CO-OPERATIVE Bank chief Niall Booker said the troubled lender still had “much to do” as its annual losses narrowed but warned of job losses and dozens of branch closures to come this year.
Mr Booker – who has signed a deal to stay at the bank until the end of 2016 – said it was still in the early stages of its turnaround after its near-collapse in 2013.
Pre-tax losses narrowed to £264.2 million from £632.8 million the year before and Mr Booker said it expects to be loss-making for at least two more years.
The bank lost a net 22,000 current account customers through switching – which Mr Booker described as “remarkably small” following the scandals that have engulfed it.

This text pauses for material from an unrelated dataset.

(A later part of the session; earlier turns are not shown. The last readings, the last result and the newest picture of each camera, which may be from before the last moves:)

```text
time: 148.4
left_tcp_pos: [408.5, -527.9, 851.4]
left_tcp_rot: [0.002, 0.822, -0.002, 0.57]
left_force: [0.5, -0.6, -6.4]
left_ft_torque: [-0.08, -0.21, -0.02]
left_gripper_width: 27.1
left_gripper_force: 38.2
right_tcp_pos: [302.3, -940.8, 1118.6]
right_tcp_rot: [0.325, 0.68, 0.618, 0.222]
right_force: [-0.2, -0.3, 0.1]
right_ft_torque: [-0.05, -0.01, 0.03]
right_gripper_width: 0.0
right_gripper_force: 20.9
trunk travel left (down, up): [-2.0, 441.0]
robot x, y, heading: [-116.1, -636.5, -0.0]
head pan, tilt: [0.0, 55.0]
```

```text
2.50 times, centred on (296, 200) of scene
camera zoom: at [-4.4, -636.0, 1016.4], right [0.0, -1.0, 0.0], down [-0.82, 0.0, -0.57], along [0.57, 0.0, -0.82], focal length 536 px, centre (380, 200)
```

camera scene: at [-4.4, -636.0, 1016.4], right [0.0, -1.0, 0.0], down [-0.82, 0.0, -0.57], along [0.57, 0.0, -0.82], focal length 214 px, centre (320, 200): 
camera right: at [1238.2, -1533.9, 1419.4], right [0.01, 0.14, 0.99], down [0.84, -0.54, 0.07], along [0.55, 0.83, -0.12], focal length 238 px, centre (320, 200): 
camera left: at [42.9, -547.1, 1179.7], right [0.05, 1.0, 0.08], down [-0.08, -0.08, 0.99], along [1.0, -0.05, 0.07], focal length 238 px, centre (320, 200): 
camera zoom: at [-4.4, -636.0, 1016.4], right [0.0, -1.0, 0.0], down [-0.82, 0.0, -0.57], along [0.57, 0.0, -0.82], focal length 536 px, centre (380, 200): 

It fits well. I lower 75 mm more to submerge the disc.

Co-op bank is to close 57 branches this year after it reduced its network by 72 in 2014. Staff numbers fell by 993 to 5,711 last year and Mr Booker said that further job losses were inevitable as costs are cut.
The lender had to be rescued in a deal which saw the Co-op’s stake shrink from 100 per cent to 20 per cent as it ceded majority ownership to bondholders including US hedge funds.
Further reputational damage was caused after a drugs scandal involving former chairman Paul Flowers, a former Bradford councillor, and criticism about how the Methodist minister was appointed to the role despite a lack of experience.
Mr Booker said: “The Co-operative Bank is stronger than a year ago and we end the year with a strengthened capital position.
“However, we are in the early stages of the turnaround and there is still much to do." to transform the organisation into a sustainable business. Although the bank is stabilising it is not yet fully docked in the safe harbour.”